Heidegger ortaçağ insanını da Tanrı'ya teslimiyeti dolayısıyla modern insanın hüsranından uzakta görür. Modern insanın varlık anlayışında, kontrol edeceğimiz ve kullanacağımız nesneler vasıtasıyla tatmin etmek durumunda olduğumuz istek ve arzulara sahip öznelerizdir. Fakat bundan da ötesi, herşeyi, hatta zamanla kendimizi bile, verimli kullanılması gereken kaynaklar olarak gören teknik kavrayışa yenik düştüğümüzü söyler. Artık hakikati değil, sadece etkinlik ve verimliliği arıyoruz.

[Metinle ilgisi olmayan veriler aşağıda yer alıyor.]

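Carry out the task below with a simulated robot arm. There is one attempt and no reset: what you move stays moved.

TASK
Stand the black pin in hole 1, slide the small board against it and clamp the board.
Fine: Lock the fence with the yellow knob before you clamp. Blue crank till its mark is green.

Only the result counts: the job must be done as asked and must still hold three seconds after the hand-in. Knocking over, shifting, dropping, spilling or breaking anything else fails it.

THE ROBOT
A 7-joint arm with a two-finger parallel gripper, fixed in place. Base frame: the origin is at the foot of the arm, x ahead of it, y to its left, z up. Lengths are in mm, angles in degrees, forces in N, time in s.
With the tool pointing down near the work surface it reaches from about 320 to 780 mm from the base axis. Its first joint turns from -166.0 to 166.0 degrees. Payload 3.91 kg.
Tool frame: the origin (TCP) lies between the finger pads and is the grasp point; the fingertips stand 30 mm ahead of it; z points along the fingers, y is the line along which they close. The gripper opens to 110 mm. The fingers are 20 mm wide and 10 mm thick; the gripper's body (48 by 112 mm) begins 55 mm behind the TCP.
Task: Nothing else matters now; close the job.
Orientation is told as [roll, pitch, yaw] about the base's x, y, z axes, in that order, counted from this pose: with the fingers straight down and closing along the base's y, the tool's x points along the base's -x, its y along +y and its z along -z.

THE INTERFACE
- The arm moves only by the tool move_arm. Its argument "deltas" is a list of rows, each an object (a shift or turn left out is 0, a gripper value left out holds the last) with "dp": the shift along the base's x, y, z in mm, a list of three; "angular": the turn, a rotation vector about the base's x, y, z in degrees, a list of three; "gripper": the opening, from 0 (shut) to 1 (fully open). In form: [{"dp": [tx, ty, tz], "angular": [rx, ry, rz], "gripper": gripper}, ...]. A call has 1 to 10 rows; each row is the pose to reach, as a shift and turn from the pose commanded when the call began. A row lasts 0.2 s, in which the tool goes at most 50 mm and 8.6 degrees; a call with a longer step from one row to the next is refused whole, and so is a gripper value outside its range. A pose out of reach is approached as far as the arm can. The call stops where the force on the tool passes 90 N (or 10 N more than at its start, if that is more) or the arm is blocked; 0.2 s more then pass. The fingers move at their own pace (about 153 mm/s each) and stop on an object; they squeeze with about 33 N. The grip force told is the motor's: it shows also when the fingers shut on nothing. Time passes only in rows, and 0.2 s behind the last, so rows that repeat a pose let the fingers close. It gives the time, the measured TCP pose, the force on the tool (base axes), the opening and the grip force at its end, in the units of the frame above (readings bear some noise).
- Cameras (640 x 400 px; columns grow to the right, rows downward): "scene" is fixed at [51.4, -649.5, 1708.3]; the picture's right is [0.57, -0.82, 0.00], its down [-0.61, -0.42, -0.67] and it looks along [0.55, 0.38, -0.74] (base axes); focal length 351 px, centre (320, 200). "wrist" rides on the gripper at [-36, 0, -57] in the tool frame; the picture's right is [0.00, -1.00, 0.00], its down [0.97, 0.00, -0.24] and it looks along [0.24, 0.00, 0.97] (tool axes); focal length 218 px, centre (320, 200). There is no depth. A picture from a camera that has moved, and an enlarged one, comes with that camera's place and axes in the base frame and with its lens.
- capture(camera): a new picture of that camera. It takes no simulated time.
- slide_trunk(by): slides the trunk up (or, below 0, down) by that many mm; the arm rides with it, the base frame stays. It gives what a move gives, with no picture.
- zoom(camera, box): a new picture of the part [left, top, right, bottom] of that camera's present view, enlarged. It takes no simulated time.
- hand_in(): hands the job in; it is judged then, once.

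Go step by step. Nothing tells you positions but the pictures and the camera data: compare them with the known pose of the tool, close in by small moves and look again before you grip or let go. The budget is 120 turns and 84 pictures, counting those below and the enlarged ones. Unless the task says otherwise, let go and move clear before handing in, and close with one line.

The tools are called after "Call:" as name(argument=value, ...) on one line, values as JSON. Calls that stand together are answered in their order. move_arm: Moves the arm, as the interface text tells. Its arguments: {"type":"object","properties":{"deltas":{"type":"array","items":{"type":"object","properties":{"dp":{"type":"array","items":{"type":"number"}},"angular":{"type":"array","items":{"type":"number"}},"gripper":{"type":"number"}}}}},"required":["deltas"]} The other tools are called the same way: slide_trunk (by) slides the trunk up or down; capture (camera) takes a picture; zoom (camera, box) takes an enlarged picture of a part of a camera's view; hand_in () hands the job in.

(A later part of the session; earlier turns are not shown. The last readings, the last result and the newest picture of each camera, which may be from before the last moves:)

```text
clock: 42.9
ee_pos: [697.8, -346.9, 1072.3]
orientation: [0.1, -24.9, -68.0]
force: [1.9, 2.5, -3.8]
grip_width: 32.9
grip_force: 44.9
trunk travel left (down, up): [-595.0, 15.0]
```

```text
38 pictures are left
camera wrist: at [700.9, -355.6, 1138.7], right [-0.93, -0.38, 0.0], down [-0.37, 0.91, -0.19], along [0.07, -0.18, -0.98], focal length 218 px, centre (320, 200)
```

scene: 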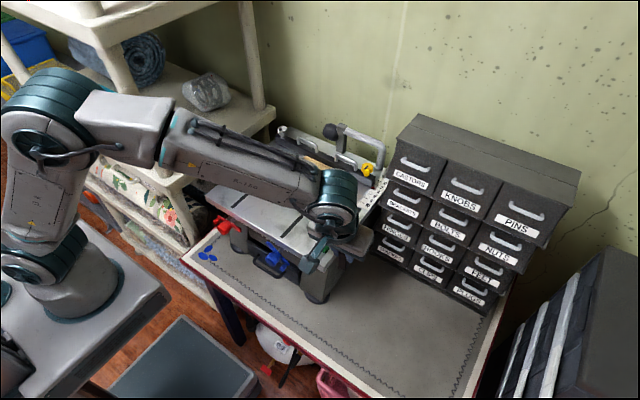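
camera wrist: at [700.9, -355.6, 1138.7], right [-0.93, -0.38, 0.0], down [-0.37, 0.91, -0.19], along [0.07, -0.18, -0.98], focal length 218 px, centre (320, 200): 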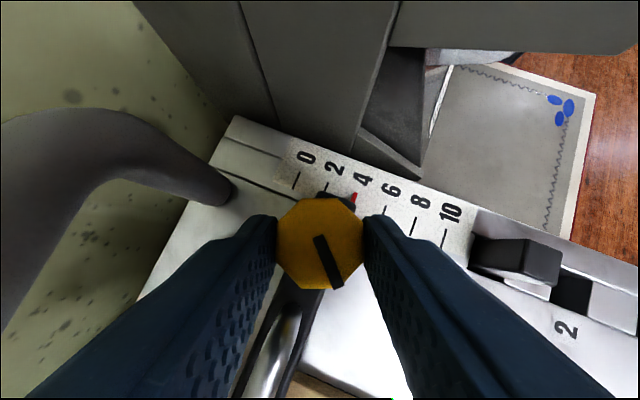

Heidegger varlık sözkonusu olduğunda önceliği insana vermez. İnsana merkezi bir mevkii veren "öznellik" tekniğin son galibiyetidir. Çünkü insan onun sayesinde dünyaya gösterişli bir tarzda egemen olduğunu düşünmektedir. Halbuki, varlığı anlamamızın insan varlıklarına "verilmiş" olduğunu farkedemiyoruz. İnsan Varlığa nüfuz edemez. Tam tersine, o, insan vasıtasıyla kendini açığa çıkarır. Bu itibarla, modern insanın teknolojik kavrayışa teslim olması nihilizmdir (hiçlik). Çünkü nihilizm varlığın gecikişinin tarihidir. Fakat, nihilizm insanlığın devamlı bir oturma yeri de değildir. Teknolojiyi değil belki ama, varlığı teknolojik bir tarzda anlamamızı aşarsak nihilizmden çıkışın bir yolunu da bulabiliriz.
[Heidegger'e göre olumsal anlamda Varlık, açık olabilmek, gizli olmamaktır. Buna göre dolaysız ve doğrudan doğruya var olmak (seiend) herhangi bir tarzda varoluş değildir. Doğrudan doğruya varolmak, ışıkta olmak, görünüşe ulaşmak demektir. Öyleyse varlık "ışıklanma"nın bir olayıdır. Ve aslında Varlığın berliginleşmesi de hiçliğin keşfi ile olur. Eğer biz korkunun içinde hiçlikle karşılaşmamış olsaydık, ve hiçlik dünyayı bütünüyle elimizden kaydırmamış olsaydı, biz onun varoluşuna ya da kendi kendini varedişine dikkat etmeyecektik.
Son olarak Heidegger'in dil ile ilgili görüşlerine yer verelim, çünkü sözkonusu "ışıklanma" olayı dil ile yakından alakalıdır. Heidegger'e göre dilin, pratikleri yansıtma veya dikkati onlar üzerinde toplama gibi temel bir rolü vardır. Bir vokabüler şeyleri isimlendirerek varlığa getirebildiği gibi, bir çağın duyarlılığını da değiştirebilir. Dil, pratikleri, onlar üzerinde odaklaşarak koruyup yayabilir. Ne var ki, dili açımlayan ve yeni varlık tarzları geliştirip onlara istikrar kazandıranlar, rahip veya bilim adamları değil, şairler ve düşünürlerdir. Bireyselci olmayan dünya umudunu yalnız onlar sağlayabilirler.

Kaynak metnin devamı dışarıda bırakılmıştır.